(Source material):
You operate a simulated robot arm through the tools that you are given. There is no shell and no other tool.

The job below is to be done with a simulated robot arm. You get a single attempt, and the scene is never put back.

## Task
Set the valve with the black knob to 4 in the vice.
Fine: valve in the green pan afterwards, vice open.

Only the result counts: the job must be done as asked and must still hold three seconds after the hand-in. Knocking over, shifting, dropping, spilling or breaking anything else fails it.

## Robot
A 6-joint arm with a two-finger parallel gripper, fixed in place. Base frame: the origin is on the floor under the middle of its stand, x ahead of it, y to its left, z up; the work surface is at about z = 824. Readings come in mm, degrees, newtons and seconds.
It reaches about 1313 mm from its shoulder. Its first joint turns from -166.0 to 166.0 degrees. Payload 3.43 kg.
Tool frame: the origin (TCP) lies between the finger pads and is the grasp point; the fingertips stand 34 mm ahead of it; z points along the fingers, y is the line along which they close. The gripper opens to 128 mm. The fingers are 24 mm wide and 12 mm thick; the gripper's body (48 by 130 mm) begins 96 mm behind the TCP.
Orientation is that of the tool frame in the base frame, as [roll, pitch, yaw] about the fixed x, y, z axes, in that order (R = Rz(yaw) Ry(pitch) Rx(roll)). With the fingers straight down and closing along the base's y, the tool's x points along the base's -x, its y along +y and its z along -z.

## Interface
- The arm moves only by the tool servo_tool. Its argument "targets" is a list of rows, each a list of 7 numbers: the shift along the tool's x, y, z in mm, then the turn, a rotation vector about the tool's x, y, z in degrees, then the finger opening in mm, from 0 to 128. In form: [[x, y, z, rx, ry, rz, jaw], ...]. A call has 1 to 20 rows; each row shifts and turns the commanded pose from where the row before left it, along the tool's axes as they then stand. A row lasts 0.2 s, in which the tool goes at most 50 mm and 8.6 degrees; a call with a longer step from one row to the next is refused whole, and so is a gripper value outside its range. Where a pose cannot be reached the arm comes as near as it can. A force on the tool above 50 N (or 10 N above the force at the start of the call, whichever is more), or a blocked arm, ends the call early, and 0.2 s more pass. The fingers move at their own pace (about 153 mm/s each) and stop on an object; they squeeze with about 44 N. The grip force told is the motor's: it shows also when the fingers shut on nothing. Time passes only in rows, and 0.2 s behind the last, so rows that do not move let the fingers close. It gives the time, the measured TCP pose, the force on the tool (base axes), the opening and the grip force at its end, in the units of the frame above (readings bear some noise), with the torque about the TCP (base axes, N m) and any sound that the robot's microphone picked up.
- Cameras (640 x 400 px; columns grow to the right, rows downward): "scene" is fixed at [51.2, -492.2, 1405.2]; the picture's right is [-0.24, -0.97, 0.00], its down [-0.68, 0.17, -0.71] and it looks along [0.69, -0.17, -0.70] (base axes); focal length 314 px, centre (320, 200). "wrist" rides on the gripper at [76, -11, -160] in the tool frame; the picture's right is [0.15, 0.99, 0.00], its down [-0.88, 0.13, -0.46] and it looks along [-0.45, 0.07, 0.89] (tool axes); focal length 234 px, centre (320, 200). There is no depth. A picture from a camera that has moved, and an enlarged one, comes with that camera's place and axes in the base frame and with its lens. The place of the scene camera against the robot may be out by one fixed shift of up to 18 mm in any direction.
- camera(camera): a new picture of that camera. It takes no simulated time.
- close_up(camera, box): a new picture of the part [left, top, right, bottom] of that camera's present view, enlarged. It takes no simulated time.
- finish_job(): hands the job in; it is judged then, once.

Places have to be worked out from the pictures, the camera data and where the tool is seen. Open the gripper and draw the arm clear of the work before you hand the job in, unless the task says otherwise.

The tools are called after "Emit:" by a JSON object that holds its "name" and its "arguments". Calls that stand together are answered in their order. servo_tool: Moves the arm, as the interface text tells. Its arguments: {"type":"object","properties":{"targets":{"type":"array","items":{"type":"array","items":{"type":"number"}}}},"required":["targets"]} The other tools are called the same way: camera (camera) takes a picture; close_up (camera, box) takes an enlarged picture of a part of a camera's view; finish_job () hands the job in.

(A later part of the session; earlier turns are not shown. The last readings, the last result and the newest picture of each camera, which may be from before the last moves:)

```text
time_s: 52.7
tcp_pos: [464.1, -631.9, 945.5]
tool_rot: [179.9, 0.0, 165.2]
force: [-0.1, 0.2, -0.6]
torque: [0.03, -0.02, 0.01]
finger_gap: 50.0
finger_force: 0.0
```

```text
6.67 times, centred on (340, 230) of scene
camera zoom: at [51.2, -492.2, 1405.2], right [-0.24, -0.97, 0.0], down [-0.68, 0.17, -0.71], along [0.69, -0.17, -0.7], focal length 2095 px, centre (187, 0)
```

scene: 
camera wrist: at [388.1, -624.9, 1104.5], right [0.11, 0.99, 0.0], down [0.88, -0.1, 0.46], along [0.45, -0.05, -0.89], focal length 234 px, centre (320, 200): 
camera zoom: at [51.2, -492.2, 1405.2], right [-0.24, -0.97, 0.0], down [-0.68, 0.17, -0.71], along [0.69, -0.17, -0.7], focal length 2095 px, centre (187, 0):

(Passage provided):

Guinea’s military junta, which seized power over the weekend, said on Thursday that it has ordered the Central Bank and other banks to freeze all government accounts.
On Sunday a group of special forces soldiers said they ousted President Alpha Conde over concerns about poverty and endemic corruption.
The banking freeze was aimed at “securing state assets”, a junta spokesman announced on the national broadcaster.
“This includes public administrative and commercial establishments in all ministries and the presidency, presidential programmes and projects, members of the outgoing government as well as senior officials and administrators of state financial institutions,” the spokesman said.
A mining boom propelled strong economic growth during Conde’s decade in power, but surveys suggest Guineans thought corruption has increased in recent years, while dissatisfaction with the economy and living conditions has also risen.

(Written request):
Extend the passage provided, starting right after its last sentence.

(Result for this exercise):
A delegation of West African leaders was due in Guinea on Friday to assess the situation following the coup that has raised fears of a backslide towards military rule in the region.
On Wednesday, leaders from the 15-member Economic Community of West African States (Ecowas) criticized the coup and demanded that Conde, who was detained during the takeover, be released.
Guinea’s participation in Ecowas, the region’s primary political and economic organisation, was also suspended, but penalties were not threatened.
The group’s team in Guinea will be led by Ecowas President Jean-Claude Kassi Brou and Ghana’s Foreign Affairs Minister Shirley Ayorkor Botchway, although the bloc supplied little information.